• Required task: Below are some entries. Copy each line that holds the string "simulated".

* Start Available records *

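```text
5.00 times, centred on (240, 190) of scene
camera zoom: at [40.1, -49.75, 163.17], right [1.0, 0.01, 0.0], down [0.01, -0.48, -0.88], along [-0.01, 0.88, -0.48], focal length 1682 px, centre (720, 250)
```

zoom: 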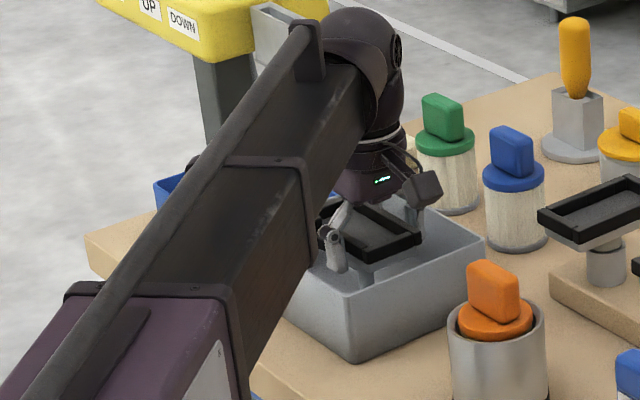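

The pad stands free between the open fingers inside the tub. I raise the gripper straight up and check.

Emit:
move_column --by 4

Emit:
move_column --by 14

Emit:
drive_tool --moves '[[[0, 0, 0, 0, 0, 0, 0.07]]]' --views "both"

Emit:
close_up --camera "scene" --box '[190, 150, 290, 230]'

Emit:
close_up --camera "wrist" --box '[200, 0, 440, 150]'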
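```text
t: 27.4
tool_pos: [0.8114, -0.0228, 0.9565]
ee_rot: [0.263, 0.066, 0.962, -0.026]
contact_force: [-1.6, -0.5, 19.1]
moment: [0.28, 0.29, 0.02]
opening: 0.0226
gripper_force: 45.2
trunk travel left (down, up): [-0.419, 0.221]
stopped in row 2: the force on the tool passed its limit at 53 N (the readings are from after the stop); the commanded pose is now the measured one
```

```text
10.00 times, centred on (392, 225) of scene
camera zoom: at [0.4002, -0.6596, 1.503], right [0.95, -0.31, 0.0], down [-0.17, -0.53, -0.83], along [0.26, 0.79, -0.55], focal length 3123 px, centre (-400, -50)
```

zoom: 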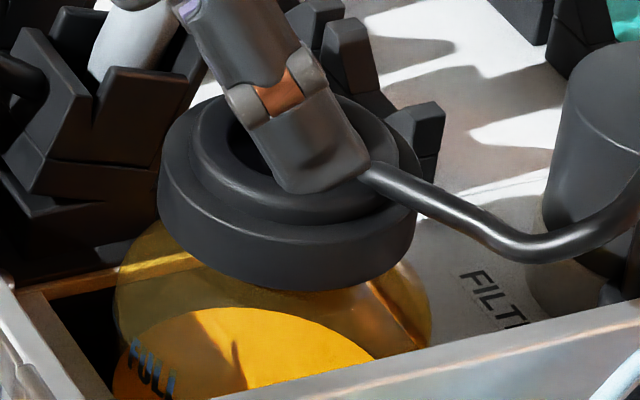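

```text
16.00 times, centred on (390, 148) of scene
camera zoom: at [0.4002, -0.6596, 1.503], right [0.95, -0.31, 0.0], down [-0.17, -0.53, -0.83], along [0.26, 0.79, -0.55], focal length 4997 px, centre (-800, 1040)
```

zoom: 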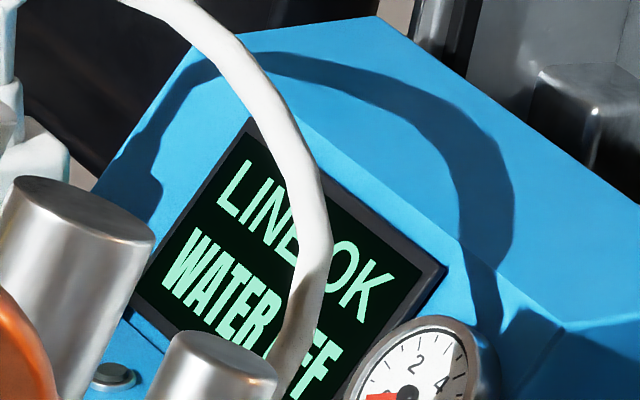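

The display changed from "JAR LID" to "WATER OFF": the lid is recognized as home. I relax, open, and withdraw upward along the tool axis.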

* End Available records *
* Start Available records *

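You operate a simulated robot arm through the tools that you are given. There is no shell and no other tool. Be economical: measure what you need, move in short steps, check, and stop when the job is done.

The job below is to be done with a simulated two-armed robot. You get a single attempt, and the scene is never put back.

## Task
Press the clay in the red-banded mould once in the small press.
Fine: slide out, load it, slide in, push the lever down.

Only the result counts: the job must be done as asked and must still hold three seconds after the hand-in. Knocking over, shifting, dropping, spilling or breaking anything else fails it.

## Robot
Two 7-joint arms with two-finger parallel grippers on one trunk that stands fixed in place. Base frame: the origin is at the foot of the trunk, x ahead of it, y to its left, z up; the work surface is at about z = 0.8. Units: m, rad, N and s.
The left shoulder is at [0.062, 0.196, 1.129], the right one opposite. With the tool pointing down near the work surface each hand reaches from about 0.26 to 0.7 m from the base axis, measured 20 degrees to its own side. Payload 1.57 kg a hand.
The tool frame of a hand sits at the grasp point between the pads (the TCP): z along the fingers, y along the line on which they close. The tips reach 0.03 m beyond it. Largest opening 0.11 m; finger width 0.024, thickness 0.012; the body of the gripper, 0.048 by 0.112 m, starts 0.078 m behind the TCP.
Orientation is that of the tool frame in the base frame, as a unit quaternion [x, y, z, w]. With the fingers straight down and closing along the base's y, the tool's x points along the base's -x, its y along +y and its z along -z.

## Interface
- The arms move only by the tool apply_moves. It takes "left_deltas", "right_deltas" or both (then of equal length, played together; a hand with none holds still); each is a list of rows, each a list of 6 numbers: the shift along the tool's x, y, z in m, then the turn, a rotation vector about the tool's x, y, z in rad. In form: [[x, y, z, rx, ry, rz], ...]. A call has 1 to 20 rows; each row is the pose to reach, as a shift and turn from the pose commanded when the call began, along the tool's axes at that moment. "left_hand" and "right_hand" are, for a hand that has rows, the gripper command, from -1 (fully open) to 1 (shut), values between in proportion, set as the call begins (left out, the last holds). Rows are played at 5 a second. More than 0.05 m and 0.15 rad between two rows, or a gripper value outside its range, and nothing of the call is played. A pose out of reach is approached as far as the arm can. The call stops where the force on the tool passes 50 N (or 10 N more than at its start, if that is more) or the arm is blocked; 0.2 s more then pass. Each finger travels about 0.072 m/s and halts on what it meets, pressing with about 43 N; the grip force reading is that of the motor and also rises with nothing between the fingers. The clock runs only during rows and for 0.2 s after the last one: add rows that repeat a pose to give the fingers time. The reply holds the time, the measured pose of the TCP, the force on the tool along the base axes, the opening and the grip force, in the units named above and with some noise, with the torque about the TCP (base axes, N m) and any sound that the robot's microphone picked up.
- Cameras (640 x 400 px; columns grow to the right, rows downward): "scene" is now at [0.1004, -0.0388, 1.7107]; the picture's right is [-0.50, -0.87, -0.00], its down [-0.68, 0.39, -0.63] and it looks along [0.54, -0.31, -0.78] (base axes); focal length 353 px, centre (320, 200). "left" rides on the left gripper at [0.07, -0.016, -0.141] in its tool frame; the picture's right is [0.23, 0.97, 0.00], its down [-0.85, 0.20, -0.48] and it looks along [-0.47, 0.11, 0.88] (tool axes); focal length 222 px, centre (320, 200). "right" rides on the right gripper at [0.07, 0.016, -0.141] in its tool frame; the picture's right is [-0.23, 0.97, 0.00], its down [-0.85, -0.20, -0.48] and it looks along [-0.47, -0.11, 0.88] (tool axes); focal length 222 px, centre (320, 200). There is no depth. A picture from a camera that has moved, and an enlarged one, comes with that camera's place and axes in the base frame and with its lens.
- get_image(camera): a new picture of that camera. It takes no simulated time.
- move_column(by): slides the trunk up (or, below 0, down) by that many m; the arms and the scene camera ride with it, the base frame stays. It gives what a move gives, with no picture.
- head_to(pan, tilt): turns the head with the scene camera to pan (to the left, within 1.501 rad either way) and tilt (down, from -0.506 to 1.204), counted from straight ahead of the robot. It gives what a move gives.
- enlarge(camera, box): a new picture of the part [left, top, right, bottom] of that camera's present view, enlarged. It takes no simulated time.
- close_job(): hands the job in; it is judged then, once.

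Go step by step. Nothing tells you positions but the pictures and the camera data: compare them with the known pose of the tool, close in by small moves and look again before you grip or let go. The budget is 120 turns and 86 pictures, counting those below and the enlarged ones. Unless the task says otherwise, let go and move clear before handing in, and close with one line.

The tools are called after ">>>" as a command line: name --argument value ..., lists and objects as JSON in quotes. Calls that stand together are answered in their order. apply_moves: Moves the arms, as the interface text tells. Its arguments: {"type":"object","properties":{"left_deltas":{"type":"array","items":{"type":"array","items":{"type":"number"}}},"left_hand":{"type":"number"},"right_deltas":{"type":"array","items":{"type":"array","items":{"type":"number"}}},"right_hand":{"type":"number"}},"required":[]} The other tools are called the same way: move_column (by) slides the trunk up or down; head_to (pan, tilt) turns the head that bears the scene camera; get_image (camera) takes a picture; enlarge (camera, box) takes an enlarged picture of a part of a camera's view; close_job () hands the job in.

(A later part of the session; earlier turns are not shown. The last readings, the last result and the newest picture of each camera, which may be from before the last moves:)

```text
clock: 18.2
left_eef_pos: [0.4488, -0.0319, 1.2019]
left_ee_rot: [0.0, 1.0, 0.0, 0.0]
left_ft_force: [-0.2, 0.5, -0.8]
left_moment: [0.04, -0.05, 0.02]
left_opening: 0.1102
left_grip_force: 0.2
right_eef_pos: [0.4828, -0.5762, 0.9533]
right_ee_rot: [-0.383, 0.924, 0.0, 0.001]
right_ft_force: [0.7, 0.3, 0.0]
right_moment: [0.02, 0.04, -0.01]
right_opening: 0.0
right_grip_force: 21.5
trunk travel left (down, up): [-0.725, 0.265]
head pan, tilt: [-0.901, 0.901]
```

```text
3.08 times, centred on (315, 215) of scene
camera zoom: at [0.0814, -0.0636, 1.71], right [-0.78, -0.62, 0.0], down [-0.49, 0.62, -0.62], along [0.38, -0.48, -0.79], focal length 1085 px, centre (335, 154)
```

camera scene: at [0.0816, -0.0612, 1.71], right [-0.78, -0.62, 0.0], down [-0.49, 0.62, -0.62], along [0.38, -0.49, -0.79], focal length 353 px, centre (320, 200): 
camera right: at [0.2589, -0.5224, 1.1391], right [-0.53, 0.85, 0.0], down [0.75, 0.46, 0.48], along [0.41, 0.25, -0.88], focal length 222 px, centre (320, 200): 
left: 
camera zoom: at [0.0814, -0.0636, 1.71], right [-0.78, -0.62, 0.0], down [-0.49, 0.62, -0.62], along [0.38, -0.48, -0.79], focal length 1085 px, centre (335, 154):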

* End Available records *

• Response to this task:
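You operate a simulated robot arm through the tools that you are given. There is no shell and no other tool. Be economical: measure what you need, move in short steps, check, and stop when the job is done.
The job below is to be done with a simulated two-armed robot. You get a single attempt, and the scene is never put back.
- get_image(camera): a new picture of that camera. It takes no simulated time.
- enlarge(camera, box): a new picture of the part [left, top, right, bottom] of that camera's present view, enlarged. It takes no simulated time.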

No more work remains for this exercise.